Step by step solution

01

Identification of given data

The given data from table 15-2 can be listed below as:

  • The metabolic rate of the person while running 15 km/h is

\(E = 1150{\rm{ W}}\left( {\frac{{1{\rm{ J/s}}}}{{1{\rm{ W}}}}} \right) = 1150{\rm{ J/s}}\).

  • The time duration is 30 min/day a week.
02

Understanding the transformation of the energy of a person while running

The person is running; so he/she requires mechanical energy. The person utilizes the chemical energy of the food.

This chemical energy transforms into mechanical energy.

For maintaining the person's temperature, this chemical energy is also being converted into thermal energy.

03

(a) Determination of the energy transformed by the person in a week

One week has seven days. The person is runs once every day. He/she takes30 minutes for one run. So, he/she is running seven times a week.

The energy transformed by the person in a week can be expressed as:

\(\begin{aligned}{c}E &= 1150{\rm{ J/s}}\left( {\frac{{60{\rm{ s}}}}{{1{\rm{ min}}}}} \right)\left( {\frac{{30{\rm{ min}}}}{{{\rm{ 1 run}}}}} \right)\left( {\frac{{7{\rm{ times}}}}{{1{\rm{ week}}}}} \right)\\ &= 1.45 \times {10^7}{\rm{ J/week}}\end{aligned}\)
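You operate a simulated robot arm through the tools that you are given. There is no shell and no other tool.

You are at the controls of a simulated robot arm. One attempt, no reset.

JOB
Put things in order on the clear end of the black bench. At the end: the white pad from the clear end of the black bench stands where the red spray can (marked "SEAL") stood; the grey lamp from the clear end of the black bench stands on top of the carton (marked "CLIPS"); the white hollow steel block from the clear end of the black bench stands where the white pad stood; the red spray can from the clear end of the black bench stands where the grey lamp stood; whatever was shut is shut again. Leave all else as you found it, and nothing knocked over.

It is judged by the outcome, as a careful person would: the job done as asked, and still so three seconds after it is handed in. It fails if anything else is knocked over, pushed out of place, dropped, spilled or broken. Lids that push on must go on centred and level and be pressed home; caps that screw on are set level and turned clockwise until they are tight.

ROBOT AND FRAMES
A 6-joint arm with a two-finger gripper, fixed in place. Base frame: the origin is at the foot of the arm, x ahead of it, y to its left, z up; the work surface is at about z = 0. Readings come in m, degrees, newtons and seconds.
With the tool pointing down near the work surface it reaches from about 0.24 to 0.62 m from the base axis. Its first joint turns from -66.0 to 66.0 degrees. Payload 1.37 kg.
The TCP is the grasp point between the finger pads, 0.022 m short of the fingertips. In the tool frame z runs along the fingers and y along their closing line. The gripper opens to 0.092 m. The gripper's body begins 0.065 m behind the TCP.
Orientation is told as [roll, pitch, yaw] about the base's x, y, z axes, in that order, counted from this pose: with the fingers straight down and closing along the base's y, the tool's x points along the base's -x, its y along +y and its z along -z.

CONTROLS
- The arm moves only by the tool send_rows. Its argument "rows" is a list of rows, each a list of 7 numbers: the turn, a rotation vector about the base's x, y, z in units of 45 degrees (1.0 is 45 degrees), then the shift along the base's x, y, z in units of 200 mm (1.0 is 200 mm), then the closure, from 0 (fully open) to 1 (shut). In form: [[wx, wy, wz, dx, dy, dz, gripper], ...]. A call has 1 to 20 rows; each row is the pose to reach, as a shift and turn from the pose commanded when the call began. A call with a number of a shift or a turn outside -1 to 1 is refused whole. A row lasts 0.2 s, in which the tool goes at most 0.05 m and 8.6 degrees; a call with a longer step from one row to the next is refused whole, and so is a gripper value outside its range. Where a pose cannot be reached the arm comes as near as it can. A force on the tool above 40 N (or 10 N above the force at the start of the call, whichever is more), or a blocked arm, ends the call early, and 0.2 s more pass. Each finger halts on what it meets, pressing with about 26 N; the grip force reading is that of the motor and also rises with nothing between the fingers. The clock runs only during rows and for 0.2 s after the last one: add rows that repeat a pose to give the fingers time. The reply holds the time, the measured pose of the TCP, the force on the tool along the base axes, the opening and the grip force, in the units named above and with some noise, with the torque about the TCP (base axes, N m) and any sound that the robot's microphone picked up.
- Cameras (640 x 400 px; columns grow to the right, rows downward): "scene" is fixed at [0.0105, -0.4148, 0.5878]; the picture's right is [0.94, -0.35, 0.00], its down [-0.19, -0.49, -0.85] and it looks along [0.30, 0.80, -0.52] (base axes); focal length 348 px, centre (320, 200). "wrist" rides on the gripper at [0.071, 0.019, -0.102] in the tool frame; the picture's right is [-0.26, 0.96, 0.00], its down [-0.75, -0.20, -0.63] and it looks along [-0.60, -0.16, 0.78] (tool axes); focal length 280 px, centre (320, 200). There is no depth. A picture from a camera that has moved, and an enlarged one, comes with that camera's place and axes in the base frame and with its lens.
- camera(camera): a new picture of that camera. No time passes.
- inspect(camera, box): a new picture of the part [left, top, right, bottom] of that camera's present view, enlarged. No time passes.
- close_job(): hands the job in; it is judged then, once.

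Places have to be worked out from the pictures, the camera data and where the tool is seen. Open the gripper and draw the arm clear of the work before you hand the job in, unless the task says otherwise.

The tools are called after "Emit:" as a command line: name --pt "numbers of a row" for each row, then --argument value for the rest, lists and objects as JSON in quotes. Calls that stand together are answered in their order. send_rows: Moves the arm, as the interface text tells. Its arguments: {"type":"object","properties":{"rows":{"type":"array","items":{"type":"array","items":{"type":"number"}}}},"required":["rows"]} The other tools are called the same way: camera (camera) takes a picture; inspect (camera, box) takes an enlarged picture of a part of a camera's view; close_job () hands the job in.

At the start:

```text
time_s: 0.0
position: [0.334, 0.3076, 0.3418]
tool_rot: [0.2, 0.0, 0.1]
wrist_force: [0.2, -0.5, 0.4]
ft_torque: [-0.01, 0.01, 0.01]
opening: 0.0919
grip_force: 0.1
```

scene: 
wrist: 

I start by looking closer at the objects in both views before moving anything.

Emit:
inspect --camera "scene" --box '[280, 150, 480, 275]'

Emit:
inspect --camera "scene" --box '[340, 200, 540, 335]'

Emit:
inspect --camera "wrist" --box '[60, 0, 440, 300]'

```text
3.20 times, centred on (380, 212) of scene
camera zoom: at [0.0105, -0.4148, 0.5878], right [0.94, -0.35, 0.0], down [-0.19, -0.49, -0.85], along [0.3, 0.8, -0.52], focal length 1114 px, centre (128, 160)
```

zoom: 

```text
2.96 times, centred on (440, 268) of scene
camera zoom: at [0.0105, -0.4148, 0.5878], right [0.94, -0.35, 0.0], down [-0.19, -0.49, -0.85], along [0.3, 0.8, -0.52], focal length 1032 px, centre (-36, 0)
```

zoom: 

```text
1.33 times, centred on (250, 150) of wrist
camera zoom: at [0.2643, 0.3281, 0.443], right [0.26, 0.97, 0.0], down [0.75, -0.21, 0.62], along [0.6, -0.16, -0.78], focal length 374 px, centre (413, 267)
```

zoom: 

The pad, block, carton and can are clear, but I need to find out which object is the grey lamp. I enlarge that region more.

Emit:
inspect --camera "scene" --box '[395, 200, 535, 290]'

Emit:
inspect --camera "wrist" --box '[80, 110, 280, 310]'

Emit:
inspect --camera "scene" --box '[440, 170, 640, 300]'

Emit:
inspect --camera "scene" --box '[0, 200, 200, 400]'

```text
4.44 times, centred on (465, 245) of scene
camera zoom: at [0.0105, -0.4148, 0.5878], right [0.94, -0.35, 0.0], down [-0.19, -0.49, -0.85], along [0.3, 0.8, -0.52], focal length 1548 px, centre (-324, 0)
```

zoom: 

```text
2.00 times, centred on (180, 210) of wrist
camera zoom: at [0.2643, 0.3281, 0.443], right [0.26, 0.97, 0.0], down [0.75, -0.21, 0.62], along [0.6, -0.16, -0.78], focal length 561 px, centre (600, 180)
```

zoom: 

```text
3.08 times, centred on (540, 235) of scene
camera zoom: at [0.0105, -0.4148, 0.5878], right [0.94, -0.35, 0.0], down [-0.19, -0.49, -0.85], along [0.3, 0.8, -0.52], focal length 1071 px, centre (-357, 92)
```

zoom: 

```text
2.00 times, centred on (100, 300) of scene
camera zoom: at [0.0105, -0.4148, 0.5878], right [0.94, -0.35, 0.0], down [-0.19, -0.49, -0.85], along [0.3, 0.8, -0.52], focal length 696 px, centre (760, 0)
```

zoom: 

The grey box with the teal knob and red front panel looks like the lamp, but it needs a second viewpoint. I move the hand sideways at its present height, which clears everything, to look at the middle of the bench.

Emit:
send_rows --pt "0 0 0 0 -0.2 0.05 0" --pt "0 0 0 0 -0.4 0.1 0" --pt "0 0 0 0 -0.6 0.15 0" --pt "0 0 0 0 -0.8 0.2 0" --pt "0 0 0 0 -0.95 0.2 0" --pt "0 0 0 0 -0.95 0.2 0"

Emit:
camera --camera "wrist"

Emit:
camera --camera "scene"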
Thus, the energy transformed by the person in one week is \(1.45 \times {10^7}{\rm{ J}}\).

04

(b) Determination of the calories utilized by the person to make this energy loss

The food energy utilized by the person can be expressed as:

\(\begin{aligned}{c}E &= 1.45 \times {10^7}{\rm{ J}}\left( {\frac{{1{\rm{ Cal}}}}{{4.19 \times {{10}^3}{\rm{ J}}}}} \right)\\ &= 3460.62{\rm{ Cal}}\end{aligned}\)

Thus, the energy utilized to make up for this energy loss is 3460.62 Cal.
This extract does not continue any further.